Text to read »
American Journal of Information Science and Computer Engineering
Articles Information
American Journal of Information Science and Computer Engineering, Vol.1, No.3, Sep. 2015, Pub. Date: Sep. 13, 2015
Flow Characteristics Across a Cavity with Variation of Reynolds Using OpenFOAM
Pages: 130-133 Views: 1287 Downloads: 640
[01] Syamsuri , Department of Mechanical Engineering, Institut Teknologi Adhi Tama Surabaya, Indonesia.
[02] Dwi Khusna, Department of Mechanical Engineering, Institut Teknologi Adhi Tama Surabaya, Indonesia.

Supplied data »

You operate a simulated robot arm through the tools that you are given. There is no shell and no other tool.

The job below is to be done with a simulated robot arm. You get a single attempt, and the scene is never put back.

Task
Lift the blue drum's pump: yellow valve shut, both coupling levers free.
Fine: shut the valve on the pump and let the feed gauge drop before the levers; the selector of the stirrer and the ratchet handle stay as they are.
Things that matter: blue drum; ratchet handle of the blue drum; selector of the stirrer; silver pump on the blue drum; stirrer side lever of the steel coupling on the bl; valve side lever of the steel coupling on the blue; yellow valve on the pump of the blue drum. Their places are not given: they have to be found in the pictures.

Tasks to carry out »
**1)** Only the lines from the one containing "The job below" to the one containing "Fine: shut the" are to be printed, both ends included, exactly as written.
**2)** Take up the text to read again after its last words.

Written answers »
**1)**
The job below is to be done with a simulated robot arm. You get a single attempt, and the scene is never put back.

Task
Lift the blue drum's pump: yellow valve shut, both coupling levers free.
Fine: shut the valve on the pump and let the feed gauge drop before the levers; the selector of the stirrer and the ratchet handle stay as they are.

**2)**
Developments in science and technology had prompted us to conduct various experiments to create a variety of things, which aims to facilitate and provide benefits for humans and beneficial to the continuation of the next study. Fluid flow across a lid-driven cavity was one of the important phenomena in the fields of engineering, especially fluid mechanics. Some real case such as the air flow in a room was an example of the occurrence of this flow. The method used was numerical simulations using OpenFOAM software to determine the value of the observation of the pressure distribution on the outer and inner wall (2D). Variations of Reynolds numbers used were 40, 100 and 1000. For the kinds of case's lid-driven cavity was used to provide information about the flow phenomena. Further analysis and comparison of the results of the data obtained in order to obtain lid-driven cavity flow phenomena with the potential of increasing the engine work well. From the simulation data obtained that in the case of lid-driven cavity for Reynolds numbers 40 obtained a value of 1.4079 Pa pressure distribution, which causes the formation of eddy (vortex). At Reynold's number of 100 obtained values of 0.738674 Pa pressure distribution which causes the formation of such eddy Reynold's number 40. While at Reynolds numbers 1000 led to declining value of the pressure distribution is equal to 0.226075 Pa. There was an interesting phenomenon, with the increasing of Re the vortex which formed higher and more to the center. Vortex area also greater.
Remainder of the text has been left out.